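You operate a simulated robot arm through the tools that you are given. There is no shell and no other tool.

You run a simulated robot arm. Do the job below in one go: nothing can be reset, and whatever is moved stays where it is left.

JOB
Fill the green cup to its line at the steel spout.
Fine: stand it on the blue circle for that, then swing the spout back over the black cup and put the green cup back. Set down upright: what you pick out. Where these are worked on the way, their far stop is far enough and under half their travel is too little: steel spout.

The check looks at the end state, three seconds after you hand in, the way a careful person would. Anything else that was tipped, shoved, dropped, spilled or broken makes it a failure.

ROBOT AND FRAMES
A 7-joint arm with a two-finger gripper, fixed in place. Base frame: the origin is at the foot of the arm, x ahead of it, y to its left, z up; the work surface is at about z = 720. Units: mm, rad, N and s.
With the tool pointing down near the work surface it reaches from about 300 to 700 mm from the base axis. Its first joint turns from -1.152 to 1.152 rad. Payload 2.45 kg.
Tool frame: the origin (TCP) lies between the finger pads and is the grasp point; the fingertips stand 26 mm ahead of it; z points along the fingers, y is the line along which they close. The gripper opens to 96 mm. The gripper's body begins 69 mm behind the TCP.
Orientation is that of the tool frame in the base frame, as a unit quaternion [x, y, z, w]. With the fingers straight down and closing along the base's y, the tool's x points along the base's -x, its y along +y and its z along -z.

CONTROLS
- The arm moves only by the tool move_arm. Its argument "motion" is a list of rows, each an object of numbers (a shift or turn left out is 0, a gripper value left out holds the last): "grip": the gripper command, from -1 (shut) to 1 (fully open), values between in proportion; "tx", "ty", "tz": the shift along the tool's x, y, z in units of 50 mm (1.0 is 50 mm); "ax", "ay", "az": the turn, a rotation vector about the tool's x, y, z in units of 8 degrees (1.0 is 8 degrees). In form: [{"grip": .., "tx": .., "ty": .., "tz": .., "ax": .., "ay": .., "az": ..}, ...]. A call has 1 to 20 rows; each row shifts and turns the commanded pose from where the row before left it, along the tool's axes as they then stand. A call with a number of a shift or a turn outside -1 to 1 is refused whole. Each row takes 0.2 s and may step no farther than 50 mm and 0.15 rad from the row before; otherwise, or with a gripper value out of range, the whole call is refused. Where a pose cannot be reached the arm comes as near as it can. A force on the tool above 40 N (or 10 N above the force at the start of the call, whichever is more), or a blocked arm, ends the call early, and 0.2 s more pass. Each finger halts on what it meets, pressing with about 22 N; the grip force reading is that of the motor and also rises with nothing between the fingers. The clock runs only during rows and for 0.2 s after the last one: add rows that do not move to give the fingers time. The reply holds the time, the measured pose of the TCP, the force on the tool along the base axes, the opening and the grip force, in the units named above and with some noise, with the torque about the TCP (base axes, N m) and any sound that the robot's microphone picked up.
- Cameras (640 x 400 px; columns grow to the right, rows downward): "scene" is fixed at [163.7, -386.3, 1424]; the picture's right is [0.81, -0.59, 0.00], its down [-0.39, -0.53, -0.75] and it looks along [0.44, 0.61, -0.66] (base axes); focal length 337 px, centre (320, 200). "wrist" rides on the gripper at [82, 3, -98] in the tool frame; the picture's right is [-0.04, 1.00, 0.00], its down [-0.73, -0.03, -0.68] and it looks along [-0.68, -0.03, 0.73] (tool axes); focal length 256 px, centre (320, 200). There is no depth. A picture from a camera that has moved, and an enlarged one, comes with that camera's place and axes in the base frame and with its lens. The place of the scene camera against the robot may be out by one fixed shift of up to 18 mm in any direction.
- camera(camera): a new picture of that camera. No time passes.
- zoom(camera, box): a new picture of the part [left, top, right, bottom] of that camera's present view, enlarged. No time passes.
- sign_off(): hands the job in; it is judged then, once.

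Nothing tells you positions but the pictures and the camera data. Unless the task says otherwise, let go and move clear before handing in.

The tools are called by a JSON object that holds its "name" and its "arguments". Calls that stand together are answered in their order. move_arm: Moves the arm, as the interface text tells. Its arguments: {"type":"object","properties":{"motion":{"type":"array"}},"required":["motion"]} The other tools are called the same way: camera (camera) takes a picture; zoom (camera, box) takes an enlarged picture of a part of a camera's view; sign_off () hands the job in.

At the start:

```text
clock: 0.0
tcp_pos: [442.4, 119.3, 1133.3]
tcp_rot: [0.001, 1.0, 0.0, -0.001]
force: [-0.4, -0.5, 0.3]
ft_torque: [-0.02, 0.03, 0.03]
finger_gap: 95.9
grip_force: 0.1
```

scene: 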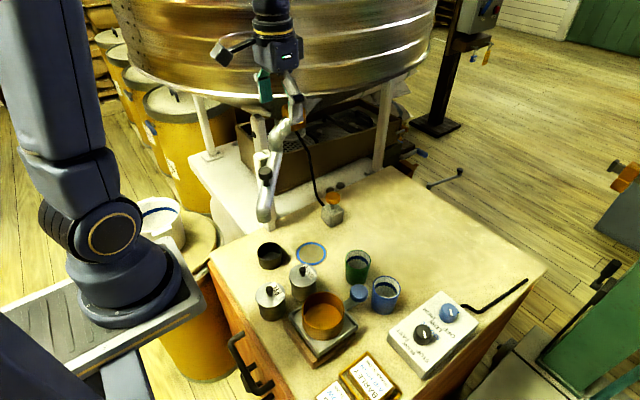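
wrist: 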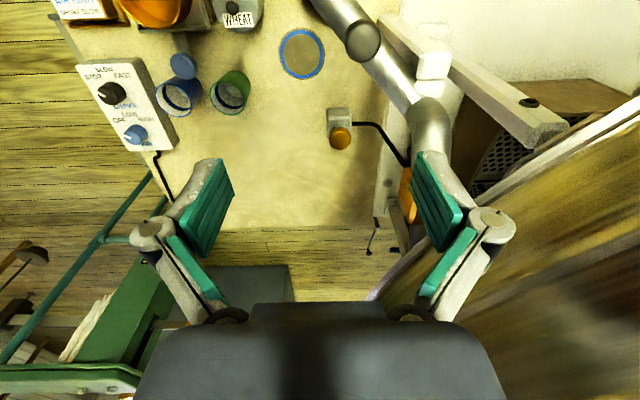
────────────────
--- DIRECTIVE ---
Copy the listing over exactly, skipping the pictures it holds. Put each line that is not blank into a JSON list as a string.

--- FINISHED TASK ---
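[
  "You operate a simulated robot arm through the tools that you are given. There is no shell and no other tool.",
  "You run a simulated robot arm. Do the job below in one go: nothing can be reset, and whatever is moved stays where it is left.",
  "JOB",
  "Fill the green cup to its line at the steel spout.",
  "Fine: stand it on the blue circle for that, then swing the spout back over the black cup and put the green cup back. Set down upright: what you pick out. Where these are worked on the way, their far stop is far enough and under half their travel is too little: steel spout.",
  "The check looks at the end state, three seconds after you hand in, the way a careful person would. Anything else that was tipped, shoved, dropped, spilled or broken makes it a failure.",
  "ROBOT AND FRAMES",
  "A 7-joint arm with a two-finger gripper, fixed in place. Base frame: the origin is at the foot of the arm, x ahead of it, y to its left, z up; the work surface is at about z = 720. Units: mm, rad, N and s.",
  "With the tool pointing down near the work surface it reaches from about 300 to 700 mm from the base axis. Its first joint turns from -1.152 to 1.152 rad. Payload 2.45 kg.",
  "Tool frame: the origin (TCP) lies between the finger pads and is the grasp point; the fingertips stand 26 mm ahead of it; z points along the fingers, y is the line along which they close. The gripper opens to 96 mm. The gripper's body begins 69 mm behind the TCP.",
  "Orientation is that of the tool frame in the base frame, as a unit quaternion [x, y, z, w]. With the fingers straight down and closing along the base's y, the tool's x points along the base's -x, its y along +y and its z along -z.",
  "CONTROLS",
  "- The arm moves only by the tool move_arm. Its argument \"motion\" is a list of rows, each an object of numbers (a shift or turn left out is 0, a gripper value left out holds the last): \"grip\": the gripper command, from -1 (shut) to 1 (fully open), values between in proportion; \"tx\", \"ty\", \"tz\": the shift along the tool's x, y, z in units of 50 mm (1.0 is 50 mm); \"ax\", \"ay\", \"az\": the turn, a rotation vector about the tool's x, y, z in units of 8 degrees (1.0 is 8 degrees). In form: [{\"grip\": .., \"tx\": .., \"ty\": .., \"tz\": .., \"ax\": .., \"ay\": .., \"az\": ..}, ...]. A call has 1 to 20 rows; each row shifts and turns the commanded pose from where the row before left it, along the tool's axes as they then stand. A call with a number of a shift or a turn outside -1 to 1 is refused whole. Each row takes 0.2 s and may step no farther than 50 mm and 0.15 rad from the row before; otherwise, or with a gripper value out of range, the whole call is refused. Where a pose cannot be reached the arm comes as near as it can. A force on the tool above 40 N (or 10 N above the force at the start of the call, whichever is more), or a blocked arm, ends the call early, and 0.2 s more pass. Each finger halts on what it meets, pressing with about 22 N; the grip force reading is that of the motor and also rises with nothing between the fingers. The clock runs only during rows and for 0.2 s after the last one: add rows that do not move to give the fingers time. The reply holds the time, the measured pose of the TCP, the force on the tool along the base axes, the opening and the grip force, in the units named above and with some noise, with the torque about the TCP (base axes, N m) and any sound that the robot's microphone picked up.",
  "- Cameras (640 x 400 px; columns grow to the right, rows downward): \"scene\" is fixed at [163.7, -386.3, 1424]; the picture's right is [0.81, -0.59, 0.00], its down [-0.39, -0.53, -0.75] and it looks along [0.44, 0.61, -0.66] (base axes); focal length 337 px, centre (320, 200). \"wrist\" rides on the gripper at [82, 3, -98] in the tool frame; the picture's right is [-0.04, 1.00, 0.00], its down [-0.73, -0.03, -0.68] and it looks along [-0.68, -0.03, 0.73] (tool axes); focal length 256 px, centre (320, 200). There is no depth. A picture from a camera that has moved, and an enlarged one, comes with that camera's place and axes in the base frame and with its lens. The place of the scene camera against the robot may be out by one fixed shift of up to 18 mm in any direction.",
  "- camera(camera): a new picture of that camera. No time passes.",
  "- zoom(camera, box): a new picture of the part [left, top, right, bottom] of that camera's present view, enlarged. No time passes.",
  "- sign_off(): hands the job in; it is judged then, once.",
  "Nothing tells you positions but the pictures and the camera data. Unless the task says otherwise, let go and move clear before handing in.",
  "The tools are called by a JSON object that holds its \"name\" and its \"arguments\". Calls that stand together are answered in their order. move_arm: Moves the arm, as the interface text tells. Its arguments: {\"type\":\"object\",\"properties\":{\"motion\":{\"type\":\"array\"}},\"required\":[\"motion\"]} The other tools are called the same way: camera (camera) takes a picture; zoom (camera, box) takes an enlarged picture of a part of a camera's view; sign_off () hands the job in.",
  "At the start:",
  "```text",
  "clock: 0.0",
  "tcp_pos: [442.4, 119.3, 1133.3]",
  "tcp_rot: [0.001, 1.0, 0.0, -0.001]",
  "force: [-0.4, -0.5, 0.3]",
  "ft_torque: [-0.02, 0.03, 0.03]",
  "finger_gap: 95.9",
  "grip_force: 0.1",
  "```",
  "scene: ",
  "wrist: "
]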